Steve Rose returns as publisher of Sun Newspapers
It's back to the future for Sun Newspapers, which is getting its sixth publisher in 10 years.
The new publisher and chief executive is former publisher Steve Rose, 60, whose father founded the suburban newspaper chain in 1950.
News-Press & Gazette Co. of St. Joseph, which acquired Sun Newspapers more than three years ago, made the announcement Friday morning to Sun employees, some of whom are being laid off as part of a companywide reorganization.
At least a dozen of the Sun's 75 to 80 employees will lose their jobs, said David Bradley Jr., head of News-Press & Gazette. Those cuts include positions in the editorial, ad production and tele-sales departments, he said.

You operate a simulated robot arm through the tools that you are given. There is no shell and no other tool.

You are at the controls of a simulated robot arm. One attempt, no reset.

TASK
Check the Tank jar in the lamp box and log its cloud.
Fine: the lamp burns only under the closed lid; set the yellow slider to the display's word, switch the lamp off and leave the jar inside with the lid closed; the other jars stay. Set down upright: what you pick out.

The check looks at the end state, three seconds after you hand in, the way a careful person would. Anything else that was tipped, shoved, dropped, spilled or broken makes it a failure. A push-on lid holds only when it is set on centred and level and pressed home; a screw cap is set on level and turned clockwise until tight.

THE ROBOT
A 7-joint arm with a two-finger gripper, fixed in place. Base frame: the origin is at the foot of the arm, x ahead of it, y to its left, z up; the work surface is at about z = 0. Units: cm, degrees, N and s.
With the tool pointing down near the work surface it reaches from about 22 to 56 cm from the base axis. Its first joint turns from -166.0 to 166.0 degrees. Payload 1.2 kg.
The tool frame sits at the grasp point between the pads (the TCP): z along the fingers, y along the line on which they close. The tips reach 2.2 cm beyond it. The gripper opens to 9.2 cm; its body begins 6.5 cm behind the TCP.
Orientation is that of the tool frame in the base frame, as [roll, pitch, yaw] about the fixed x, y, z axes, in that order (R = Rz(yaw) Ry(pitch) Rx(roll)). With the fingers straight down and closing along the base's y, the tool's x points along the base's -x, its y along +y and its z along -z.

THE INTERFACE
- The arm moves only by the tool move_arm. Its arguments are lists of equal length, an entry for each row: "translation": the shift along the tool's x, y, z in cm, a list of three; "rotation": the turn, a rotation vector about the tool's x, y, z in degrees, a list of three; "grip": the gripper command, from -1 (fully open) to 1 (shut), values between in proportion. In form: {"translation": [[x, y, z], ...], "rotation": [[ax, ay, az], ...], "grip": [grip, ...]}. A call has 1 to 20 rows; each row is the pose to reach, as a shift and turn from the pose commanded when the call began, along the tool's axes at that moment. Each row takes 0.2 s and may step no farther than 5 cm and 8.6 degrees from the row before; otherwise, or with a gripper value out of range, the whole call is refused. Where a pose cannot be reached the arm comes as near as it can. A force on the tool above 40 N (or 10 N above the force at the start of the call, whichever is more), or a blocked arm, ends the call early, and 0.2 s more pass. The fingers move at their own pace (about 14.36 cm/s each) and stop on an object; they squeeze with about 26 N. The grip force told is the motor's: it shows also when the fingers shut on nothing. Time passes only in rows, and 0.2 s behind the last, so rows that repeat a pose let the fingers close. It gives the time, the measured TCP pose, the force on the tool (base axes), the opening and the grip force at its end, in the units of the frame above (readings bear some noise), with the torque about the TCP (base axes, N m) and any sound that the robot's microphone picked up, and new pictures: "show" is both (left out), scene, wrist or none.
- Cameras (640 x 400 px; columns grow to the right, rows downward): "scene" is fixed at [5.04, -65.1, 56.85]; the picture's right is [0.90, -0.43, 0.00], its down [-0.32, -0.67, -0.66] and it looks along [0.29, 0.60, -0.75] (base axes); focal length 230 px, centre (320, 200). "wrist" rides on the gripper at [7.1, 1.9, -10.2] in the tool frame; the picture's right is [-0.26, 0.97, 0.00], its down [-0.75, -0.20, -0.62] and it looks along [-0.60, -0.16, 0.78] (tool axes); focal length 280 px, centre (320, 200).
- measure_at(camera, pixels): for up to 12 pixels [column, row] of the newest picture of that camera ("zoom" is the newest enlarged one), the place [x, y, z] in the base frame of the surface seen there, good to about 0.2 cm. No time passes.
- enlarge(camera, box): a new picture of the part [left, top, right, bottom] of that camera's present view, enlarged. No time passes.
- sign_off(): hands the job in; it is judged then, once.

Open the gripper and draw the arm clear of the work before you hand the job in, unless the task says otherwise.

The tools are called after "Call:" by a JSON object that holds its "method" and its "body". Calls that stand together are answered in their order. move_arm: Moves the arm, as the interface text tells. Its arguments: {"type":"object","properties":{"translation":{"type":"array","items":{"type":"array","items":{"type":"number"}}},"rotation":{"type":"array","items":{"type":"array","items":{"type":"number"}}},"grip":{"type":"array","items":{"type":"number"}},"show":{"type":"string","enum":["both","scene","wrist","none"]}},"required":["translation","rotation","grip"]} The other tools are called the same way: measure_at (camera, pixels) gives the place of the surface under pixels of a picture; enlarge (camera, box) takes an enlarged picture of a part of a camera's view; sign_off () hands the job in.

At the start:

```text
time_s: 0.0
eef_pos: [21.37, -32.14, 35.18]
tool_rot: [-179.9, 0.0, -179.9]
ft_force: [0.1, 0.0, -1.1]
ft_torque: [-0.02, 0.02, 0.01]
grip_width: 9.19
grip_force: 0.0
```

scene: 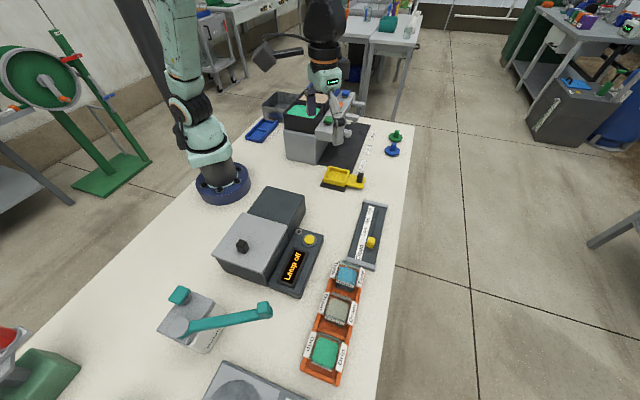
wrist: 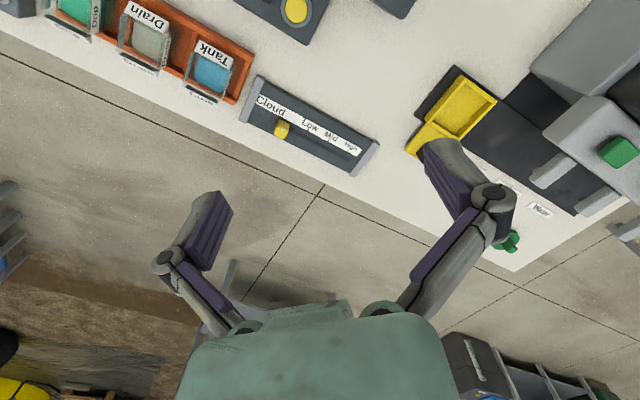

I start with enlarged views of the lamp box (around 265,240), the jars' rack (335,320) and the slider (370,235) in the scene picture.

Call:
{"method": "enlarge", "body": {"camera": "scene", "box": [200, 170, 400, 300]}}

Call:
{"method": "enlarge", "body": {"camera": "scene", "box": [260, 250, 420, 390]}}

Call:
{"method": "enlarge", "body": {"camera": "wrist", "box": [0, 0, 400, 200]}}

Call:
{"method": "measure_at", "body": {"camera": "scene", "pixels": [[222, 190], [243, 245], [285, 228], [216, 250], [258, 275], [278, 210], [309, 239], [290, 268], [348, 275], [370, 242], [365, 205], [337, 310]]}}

Bradley said there were no job cuts at other News-Press & Gazette operations, 'but we're going to keep looking at it, just like anybody.'
Meanwhile, other changes at Sun include the hiring of David Small, Rose's nephew, as co-publisher and chief operating officer. Small, 39, who was Sun's advertising director from 1997 to 1999, most recently was president of Builders Publishing Co. in Overland Park.
'We're a family-owned operation,' Bradley said. 'We're happy to be associated with this family that is so well-known in Johnson County and built the operation for many years. We think they'll do a great job.'
Neither Rose nor Small will have an ownership interest in Sun, whose parent company, Sun Publications, the Rose family sold in 1998.
News-Press & Gazette, which owns the daily St. Joseph News-Press and other media properties, acquired Sun Newspapers in late 2005 from American Community Newspapers LLC of Eden Prairie, Minn.
Rose said in a written statement Friday: 'I believe the owners are focused on stability and growth, and we hope to achieve that. It is a tough economy, but our publications serve a community that does not tend to have bubbles and bursts. We just want to concentrate on serving our readers and advertisers with a stronger pulse on the communities we serve.'
Besides the Johnson County Sun weekly newspapers, Sun Newspapers owns the Kansas City Jewish Chronicle, Kansas City Nursing News, St. Louis Nursing News and Metromedia, which puts out local chamber of commerce directories and other publications.
Rose, who will continue to write his front-page column for Sun's newspapers, replaces Kraig Cawley, a former executive at the Pittsburgh Tribune-Review, as Sun's publisher. Cawley's tenure was short-lived; he joined Sun only last summer.
Cawley could not be reached for comment.
Rose's portfolio as publisher will not include the Northland and Miami County newspapers, which were folded into Sun after News-Press & Gazette bought the company. Those publications will be managed out of St. Joseph.
Sun Newspapers traces its roots to The Prairie Scout, a gossipy mimeographed biweekly founded by Rose's father, Stan Rose, in 1950 that catered to Prairie Village residents. The Prairie Scout spawned the Sun newspapers in 1965.
Steve Rose took over the operation after his father died in 1997. Less than two years later, he sold it to Lionheart Newspapers of Plano, Texas, for nearly $13 million. Lionheart eventually moved the company's headquarters to Eden Prairie, Minn., and changed its name to American Community Newspapers.
In 2004, a group led by Spire Capital Partners, Wachovia Capital Partners and American Community Newspapers bought the company for $85 million. News-Press & Gazette bought it the following year for an undisclosed price.